Il coniuge sano, poi, in certi casi vive delle vere perdite, come:

  • Perdita dell’intimità matrimoniale non avendo più rapporti sessuali.
  • Smettere di condividere molte esperienze della tappa presente e futura.
  • Perdita dell’amicizia profonda quando il malato non è più in grado, a livello emotivo o cognitivo, di comunicare, e quindi non può essere il suo miglior consigliere, o la persona di massima fiducia.
  • Fine del progetto in comune di un futuro cobiografico pieno di speranze familiari.
  • Addio alla sicurezza di riposare nell’altro. Le sue qualità e i suoi attributi non sono più nella loro pienezza.

Questa è una faccia della medaglia.

Un “umanesimo” giustifica il diritto del coniuge sano a rifarsi una vita di fronte alla difficoltà o impossibilità di riuscire a tornare ai progetti che aveva con il partner prima della malattia o dell’incidente.

In certi casi si decide di salvare la coscienza, mantenendo l’impegno della cura del coniuge malato, ma separandosi con il divorzio o vivendo insieme ma non più in intima e indissolubile unità. A volte si cerca invece una libertà che permetta di avere una nuova relazione.

Dall’altro lato, spesso si conta sul sostegno di persone vicine ed estranee che capiscono il fatto che si abbandoni il coniuge in una situazione complicata. Tutto questo può riassumersi in un unico commento che avrete sicuramente sentito in più occasioni: “Sei ancora giovane. Hai una vita davanti e il diritto di essere felice”.

L’altra faccia della medaglia

Ma esistono anche casi in cui il coniuge sano decide di essere fedele alla promessa matrimoniale nonostante le perdite menzionate in precedenza e riesce ad essere felice. Com’è possibile?

In questa difficile situazione, quella coppia vive integralmente l’amore coniugale attraverso due dinamiche che sono motivi di bontà per la loro unione:

  1. Le dinamiche psicosomatiche in cui concorrono l’aspetto emotivo, fisico e chimico. La coppia può continuare ad amarsi attraverso il corpo, che sente e si esprime nella sua totalità. Si ama il corpo dell’altro come il proprio. Questo viene chiamato “trascinamento affettivo”.
  2. Le dinamiche spirituali sono quelle mediante le quali partecipano attivamente l’intelligenza e la volontà di conoscere e amare l’altro come un bene in sé, con il desiderio allo stesso tempo di costituirsi nel loro bene maggiore.
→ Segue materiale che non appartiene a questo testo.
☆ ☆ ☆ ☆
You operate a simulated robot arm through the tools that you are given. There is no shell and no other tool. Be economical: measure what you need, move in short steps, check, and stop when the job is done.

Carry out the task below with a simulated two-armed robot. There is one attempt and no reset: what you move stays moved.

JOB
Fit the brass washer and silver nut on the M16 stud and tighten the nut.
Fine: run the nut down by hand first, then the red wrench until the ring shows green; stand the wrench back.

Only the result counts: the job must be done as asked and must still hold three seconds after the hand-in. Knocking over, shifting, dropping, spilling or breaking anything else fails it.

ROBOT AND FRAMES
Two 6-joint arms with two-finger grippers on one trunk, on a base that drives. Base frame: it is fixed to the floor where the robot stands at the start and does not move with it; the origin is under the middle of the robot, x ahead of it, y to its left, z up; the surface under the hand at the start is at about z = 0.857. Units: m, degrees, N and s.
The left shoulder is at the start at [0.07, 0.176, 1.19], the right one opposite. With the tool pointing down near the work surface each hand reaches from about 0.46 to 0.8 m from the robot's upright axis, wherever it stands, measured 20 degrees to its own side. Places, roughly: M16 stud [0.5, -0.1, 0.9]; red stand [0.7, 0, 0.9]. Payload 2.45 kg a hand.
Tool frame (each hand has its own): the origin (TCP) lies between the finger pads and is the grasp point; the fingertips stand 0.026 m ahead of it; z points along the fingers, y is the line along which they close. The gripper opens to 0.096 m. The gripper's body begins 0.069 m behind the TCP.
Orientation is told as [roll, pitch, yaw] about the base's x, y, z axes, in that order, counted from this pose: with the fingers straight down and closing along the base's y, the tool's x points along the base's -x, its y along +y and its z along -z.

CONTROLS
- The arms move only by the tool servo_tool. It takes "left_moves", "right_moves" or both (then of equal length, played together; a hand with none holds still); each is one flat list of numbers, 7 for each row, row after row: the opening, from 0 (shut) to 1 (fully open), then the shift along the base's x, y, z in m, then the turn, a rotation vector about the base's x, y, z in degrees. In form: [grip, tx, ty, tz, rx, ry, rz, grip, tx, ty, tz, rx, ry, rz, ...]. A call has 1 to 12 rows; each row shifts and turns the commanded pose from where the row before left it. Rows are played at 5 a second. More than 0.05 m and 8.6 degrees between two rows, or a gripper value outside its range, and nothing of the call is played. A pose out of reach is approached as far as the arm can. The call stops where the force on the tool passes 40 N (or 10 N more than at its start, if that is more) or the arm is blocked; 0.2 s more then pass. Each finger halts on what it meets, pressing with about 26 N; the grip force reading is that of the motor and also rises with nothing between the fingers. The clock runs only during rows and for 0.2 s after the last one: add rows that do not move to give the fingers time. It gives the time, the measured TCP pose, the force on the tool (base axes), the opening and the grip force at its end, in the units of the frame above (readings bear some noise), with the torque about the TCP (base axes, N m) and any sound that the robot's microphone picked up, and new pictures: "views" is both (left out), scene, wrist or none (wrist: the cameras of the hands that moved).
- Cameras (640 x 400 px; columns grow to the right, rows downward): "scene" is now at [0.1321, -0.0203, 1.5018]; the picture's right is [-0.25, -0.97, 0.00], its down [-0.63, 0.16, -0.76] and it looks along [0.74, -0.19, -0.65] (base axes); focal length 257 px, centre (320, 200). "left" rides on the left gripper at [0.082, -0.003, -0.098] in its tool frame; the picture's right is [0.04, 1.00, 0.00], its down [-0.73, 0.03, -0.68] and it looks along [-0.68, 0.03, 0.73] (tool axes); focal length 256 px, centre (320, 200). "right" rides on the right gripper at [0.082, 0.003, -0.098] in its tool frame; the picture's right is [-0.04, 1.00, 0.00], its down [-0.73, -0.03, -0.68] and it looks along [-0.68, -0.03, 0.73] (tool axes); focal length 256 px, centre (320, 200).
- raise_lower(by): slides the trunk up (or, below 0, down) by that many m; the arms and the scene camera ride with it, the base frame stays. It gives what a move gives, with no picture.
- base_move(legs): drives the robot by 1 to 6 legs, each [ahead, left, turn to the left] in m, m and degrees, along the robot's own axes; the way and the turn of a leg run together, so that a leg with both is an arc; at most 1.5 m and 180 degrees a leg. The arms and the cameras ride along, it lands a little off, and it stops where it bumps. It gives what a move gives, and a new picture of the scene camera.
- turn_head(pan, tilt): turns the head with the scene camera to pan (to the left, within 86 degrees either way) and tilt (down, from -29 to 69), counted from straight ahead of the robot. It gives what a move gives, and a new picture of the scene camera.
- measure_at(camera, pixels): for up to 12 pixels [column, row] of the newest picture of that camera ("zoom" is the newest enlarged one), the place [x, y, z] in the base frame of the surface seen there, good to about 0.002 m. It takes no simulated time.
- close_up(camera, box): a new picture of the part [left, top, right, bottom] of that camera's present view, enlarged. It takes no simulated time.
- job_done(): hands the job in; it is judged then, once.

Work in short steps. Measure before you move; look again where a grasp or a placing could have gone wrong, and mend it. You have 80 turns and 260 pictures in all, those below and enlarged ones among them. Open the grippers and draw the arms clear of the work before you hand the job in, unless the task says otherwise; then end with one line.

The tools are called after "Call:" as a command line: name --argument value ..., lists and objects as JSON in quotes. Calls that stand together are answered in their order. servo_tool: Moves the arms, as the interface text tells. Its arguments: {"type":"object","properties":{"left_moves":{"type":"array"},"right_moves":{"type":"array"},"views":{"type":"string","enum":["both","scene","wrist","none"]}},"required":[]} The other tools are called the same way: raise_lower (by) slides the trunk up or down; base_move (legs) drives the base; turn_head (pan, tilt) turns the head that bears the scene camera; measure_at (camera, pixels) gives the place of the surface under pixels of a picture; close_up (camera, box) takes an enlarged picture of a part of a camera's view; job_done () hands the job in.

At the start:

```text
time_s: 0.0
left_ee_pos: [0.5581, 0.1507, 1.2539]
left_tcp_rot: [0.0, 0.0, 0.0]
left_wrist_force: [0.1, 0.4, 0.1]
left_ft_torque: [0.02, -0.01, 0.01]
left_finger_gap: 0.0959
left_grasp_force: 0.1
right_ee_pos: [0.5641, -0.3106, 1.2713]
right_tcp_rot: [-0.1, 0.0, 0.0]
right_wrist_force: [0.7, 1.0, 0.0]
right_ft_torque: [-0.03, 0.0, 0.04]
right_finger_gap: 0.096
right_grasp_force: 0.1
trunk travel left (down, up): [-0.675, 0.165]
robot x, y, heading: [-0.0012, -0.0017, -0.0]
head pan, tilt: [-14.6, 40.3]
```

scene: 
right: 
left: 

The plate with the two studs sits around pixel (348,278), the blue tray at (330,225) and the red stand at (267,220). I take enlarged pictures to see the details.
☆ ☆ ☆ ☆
In entrambe le dinamiche, esiste un unico io che presiede nell’amore. Ciò vuol dire che sono io quello che sente, sono io quello che conosce, quello che si innamora e ama. Viene chiamato coinvolgimento personalizzato, ed è ciò che permette di voler continuare ad amare e cerca mille modi per far crescere, sanare e riordinare il rapporto di unione per preservarlo nell’essenziale, con un cominciare e un ricominciare.

Il trascinamento affettivo e il coinvolgimento personalizzato sono quelli che rendono possibile l’abnegazione e il sacrificio, con la misura dell’amore, che è l’amore senza misura, rendendo i coniugi un’unica carne e un solo spirito.

Per questo, quando si promette la fedeltà nella salute e nella malattia, nel bene e nel male, si riconosce che l’amore buono e vero è una verità possibile, al margine del corso che possono prendere le circostanze della vita futura.

Ciò che si sta promettendo è che quando il piano psicosomatico potesse risultare intaccato da una malattia, un incidente o anche solo il passare del tempo, allora entreranno in gioco con tutta la loro potenza le dinamiche spirituali di chi ama, per stabilire una nuova forma di amare, in un nuovo ordine.

Un nuovo ordine che permette di amare il corpo depauperato del coniuge malato o invecchiato come se fosse il corpo di chi se ne prende cura.

In quest’ordine, il coniuge sano può sforzarsi di condurre una vita con gratificazioni comunicabili all’amato, come il mantenere il contatto abituale con le amicizie, portare avanti un progetto personale, studiare o perfino lavorare a qualcosa di nuovo, fare qualche sport, socializzare…

E ottenere la grazia di Dio per essere felici, senza frustrazioni, risentimenti o amarezze. Difficilmente si abbandona un figlio malato o lo si disconosce, per cui non esistono ex figli, come non dovrebbero esistere ex coniugi, quando per l’amore vero l’unione nell’essere è reale.